Il terremoto dei Litfiba

Terremoto Litfiba

Terremoto è sicuramente l’album più diretto e ignorante, come diremmo a Firenze”.
Parole di Piero Pelù, storico frontman dei Litfiba, pronunciate circa trenta anni fa.

1993. Con alle spalle il clamoroso successo commerciale di El diablo, il gruppo toscano, a detta di chi scrive il miglior esponente di sempre del rock italiano, quantomeno di un certo tipo, lancia sul mercato l’album Terremoto.
Già dal logo della band e dal disegno in copertina, il primo ripreso spudoratamente dai Metallica e il secondo rappresentato da un pugno su sfondo rosso intenso, si capisce l’antifona.

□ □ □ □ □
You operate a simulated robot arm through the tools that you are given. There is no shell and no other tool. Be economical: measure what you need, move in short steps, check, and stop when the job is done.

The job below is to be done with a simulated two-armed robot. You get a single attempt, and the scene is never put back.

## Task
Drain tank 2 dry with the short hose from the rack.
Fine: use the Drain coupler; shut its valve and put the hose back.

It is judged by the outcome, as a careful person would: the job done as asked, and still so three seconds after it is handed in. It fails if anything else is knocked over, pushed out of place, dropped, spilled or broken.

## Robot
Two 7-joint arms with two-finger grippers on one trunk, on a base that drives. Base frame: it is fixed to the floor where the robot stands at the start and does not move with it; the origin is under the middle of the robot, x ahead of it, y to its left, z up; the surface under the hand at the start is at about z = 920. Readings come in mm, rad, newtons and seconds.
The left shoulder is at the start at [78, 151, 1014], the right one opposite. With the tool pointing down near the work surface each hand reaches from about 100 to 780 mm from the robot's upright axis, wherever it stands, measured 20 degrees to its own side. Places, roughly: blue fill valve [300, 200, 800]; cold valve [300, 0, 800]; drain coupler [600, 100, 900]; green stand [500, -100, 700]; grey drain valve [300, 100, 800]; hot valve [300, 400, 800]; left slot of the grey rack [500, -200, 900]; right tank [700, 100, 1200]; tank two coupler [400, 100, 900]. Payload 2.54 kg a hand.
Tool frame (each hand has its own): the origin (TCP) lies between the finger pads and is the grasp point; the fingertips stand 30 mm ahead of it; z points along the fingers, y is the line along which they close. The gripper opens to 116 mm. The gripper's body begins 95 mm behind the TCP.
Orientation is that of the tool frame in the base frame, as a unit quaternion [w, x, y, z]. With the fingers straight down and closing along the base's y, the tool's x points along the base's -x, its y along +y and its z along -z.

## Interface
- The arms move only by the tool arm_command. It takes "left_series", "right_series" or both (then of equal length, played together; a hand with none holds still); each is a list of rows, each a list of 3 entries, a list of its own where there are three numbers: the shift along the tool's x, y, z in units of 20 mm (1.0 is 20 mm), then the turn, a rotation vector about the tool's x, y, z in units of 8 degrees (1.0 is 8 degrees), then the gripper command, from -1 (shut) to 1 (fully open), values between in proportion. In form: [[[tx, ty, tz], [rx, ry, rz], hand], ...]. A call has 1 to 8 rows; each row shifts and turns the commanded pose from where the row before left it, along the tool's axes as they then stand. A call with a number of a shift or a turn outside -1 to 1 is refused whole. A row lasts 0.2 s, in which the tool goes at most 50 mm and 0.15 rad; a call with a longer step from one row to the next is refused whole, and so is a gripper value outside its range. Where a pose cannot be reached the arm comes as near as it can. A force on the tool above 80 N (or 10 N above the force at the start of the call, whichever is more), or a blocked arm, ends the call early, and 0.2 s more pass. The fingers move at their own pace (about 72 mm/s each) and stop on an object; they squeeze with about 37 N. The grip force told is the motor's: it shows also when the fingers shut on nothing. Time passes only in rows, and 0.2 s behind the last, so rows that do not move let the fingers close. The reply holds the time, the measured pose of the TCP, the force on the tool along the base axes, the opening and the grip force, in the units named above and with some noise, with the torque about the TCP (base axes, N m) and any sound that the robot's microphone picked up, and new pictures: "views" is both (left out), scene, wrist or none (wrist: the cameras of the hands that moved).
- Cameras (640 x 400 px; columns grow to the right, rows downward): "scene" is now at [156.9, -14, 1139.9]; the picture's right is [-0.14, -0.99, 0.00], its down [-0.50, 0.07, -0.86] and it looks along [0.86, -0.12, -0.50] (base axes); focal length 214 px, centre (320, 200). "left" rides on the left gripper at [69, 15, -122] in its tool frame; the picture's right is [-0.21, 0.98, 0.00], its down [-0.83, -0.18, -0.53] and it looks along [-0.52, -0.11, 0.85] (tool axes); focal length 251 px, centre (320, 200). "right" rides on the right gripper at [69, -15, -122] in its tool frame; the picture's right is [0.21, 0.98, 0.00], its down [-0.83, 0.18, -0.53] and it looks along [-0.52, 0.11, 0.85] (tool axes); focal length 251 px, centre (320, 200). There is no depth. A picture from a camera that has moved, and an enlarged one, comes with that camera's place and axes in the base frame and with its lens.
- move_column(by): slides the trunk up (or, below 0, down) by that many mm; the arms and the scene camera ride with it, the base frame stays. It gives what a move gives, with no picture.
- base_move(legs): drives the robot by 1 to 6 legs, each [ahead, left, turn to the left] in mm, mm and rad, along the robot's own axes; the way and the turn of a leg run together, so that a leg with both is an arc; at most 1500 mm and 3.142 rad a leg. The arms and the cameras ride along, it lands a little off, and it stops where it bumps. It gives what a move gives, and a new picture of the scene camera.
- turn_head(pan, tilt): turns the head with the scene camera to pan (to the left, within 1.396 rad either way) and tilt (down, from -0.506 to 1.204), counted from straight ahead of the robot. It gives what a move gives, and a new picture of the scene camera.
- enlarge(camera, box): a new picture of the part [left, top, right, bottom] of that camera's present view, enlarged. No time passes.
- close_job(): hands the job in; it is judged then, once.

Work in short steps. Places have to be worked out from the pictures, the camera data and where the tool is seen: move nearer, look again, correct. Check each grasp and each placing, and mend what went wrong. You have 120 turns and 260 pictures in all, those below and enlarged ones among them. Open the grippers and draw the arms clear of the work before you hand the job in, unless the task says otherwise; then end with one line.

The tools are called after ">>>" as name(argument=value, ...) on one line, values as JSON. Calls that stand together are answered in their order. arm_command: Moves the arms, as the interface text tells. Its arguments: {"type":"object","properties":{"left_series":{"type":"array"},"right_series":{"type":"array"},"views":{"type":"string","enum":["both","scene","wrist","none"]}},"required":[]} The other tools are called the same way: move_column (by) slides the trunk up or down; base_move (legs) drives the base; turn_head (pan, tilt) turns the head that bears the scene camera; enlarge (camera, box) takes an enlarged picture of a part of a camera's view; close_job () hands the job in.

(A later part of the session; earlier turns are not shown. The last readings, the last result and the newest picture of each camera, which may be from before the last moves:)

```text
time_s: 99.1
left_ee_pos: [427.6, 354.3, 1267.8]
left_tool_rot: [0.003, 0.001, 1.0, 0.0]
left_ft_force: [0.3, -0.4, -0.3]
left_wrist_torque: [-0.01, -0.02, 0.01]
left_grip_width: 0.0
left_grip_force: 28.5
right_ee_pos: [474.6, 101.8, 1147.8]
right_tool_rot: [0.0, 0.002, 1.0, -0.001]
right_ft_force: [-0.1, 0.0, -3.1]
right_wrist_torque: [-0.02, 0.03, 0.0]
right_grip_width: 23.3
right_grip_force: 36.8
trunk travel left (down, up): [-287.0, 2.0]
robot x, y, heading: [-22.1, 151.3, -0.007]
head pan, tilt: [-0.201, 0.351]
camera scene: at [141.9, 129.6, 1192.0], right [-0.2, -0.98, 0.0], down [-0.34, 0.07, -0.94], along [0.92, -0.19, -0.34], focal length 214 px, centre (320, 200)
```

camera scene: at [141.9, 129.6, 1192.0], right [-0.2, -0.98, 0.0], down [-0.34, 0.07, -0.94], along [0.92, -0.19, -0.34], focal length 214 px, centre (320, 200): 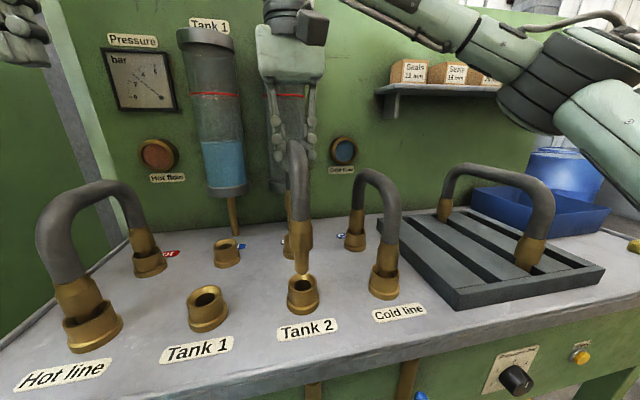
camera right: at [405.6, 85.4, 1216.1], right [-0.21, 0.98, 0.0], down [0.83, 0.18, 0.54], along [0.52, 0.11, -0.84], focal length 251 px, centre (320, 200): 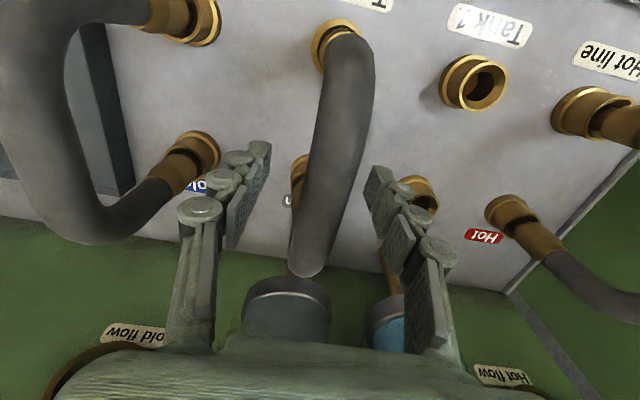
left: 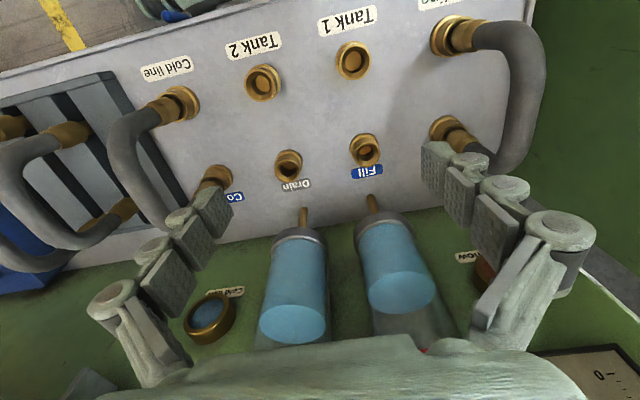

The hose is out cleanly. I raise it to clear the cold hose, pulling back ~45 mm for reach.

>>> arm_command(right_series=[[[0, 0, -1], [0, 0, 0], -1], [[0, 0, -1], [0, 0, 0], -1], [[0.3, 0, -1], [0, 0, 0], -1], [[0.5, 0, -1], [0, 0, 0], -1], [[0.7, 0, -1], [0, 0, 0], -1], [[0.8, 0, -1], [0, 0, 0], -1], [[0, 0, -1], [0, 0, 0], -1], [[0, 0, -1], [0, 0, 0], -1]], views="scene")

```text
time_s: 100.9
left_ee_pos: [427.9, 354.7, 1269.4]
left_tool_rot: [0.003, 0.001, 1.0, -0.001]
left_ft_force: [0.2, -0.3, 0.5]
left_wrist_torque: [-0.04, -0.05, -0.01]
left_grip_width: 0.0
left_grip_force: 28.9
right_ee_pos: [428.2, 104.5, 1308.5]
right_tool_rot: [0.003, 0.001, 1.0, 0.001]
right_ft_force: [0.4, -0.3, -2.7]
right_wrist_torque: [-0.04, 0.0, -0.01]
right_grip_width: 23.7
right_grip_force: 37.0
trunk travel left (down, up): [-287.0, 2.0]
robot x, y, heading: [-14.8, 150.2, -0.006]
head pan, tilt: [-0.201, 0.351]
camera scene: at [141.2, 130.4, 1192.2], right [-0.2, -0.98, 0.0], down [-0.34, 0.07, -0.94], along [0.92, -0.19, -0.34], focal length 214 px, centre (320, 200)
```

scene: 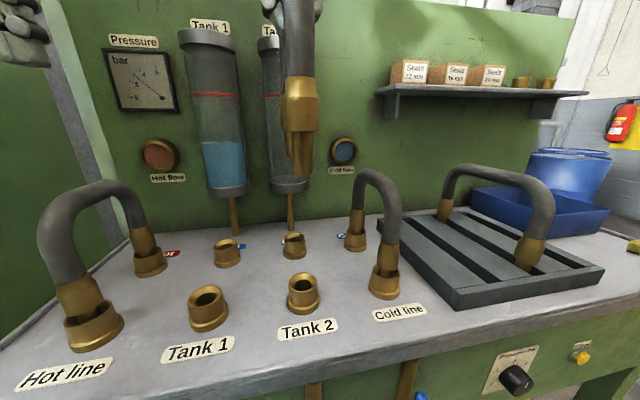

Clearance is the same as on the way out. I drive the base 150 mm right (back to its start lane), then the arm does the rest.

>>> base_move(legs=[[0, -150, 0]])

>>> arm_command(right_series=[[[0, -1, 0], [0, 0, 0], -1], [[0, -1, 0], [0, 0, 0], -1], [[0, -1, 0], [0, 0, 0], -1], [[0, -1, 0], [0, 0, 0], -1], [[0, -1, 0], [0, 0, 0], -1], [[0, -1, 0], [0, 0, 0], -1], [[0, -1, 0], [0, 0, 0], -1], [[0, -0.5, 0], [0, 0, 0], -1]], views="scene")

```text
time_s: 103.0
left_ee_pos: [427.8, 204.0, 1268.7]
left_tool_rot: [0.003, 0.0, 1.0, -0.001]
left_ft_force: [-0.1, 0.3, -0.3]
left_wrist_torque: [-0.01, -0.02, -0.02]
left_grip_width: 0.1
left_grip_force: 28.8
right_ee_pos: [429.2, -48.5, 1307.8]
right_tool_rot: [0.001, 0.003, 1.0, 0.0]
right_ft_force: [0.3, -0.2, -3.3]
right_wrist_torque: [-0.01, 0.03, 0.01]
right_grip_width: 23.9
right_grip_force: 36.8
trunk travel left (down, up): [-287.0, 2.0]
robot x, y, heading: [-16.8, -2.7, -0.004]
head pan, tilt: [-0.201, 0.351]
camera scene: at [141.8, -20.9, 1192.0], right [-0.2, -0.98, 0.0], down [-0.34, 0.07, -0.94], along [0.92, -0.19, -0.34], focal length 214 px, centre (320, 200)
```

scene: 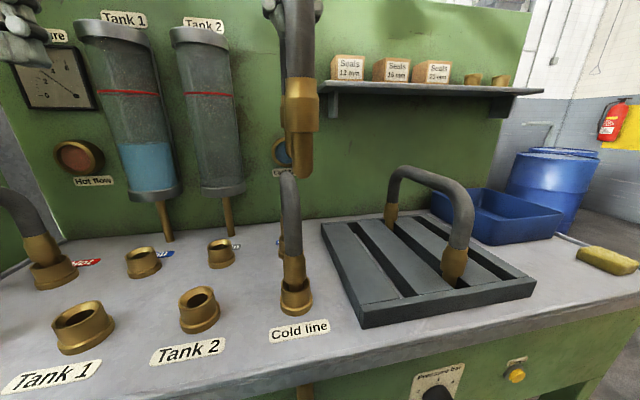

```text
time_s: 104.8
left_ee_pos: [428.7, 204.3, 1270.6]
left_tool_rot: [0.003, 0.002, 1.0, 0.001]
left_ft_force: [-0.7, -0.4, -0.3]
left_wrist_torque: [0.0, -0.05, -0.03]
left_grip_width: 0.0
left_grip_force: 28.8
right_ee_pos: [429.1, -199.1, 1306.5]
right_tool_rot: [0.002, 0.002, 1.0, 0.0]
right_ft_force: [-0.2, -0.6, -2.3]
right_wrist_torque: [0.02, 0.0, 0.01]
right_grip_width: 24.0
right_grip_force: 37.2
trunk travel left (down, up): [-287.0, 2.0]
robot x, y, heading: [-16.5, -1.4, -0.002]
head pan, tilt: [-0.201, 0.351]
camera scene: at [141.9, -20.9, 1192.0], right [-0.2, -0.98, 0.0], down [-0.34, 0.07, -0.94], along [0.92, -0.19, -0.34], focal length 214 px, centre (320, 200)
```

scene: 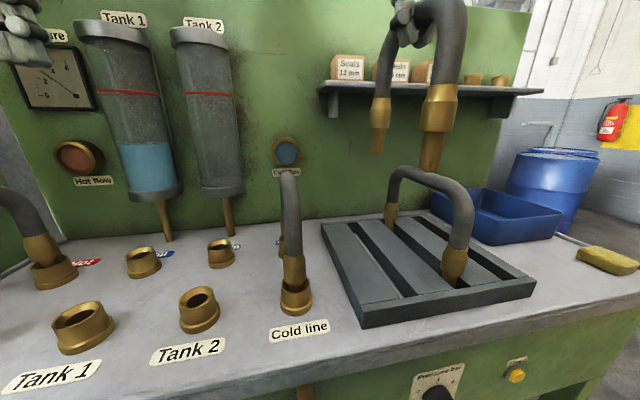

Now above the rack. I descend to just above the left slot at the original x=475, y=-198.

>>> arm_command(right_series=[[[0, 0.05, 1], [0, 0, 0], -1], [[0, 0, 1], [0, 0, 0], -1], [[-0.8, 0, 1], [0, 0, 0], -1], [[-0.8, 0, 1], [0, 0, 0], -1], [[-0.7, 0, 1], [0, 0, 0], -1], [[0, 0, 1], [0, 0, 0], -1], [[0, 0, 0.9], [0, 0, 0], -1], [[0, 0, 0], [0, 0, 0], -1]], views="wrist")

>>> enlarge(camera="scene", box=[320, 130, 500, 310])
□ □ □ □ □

Dimmi il nome stordisce con il suo incedere terremotante e con i suoi testi improntati a una critica – per nulla velata – a Tangentopoli. Musica e testi di una potenza non replicabile da nessuno, almeno in Italia, in quegli anni. Avete qualche dubbio? Guardatevi il live del concerto del I Maggio del 1993.
Il riff di Maudit non lascia il tempo di riprendere fiato: Pelù entra in testa sputandoci in pieno volto tutto il tourbillon di corruzioni, stragi e intrighi di potere tra parte della politica nostrana e la P2.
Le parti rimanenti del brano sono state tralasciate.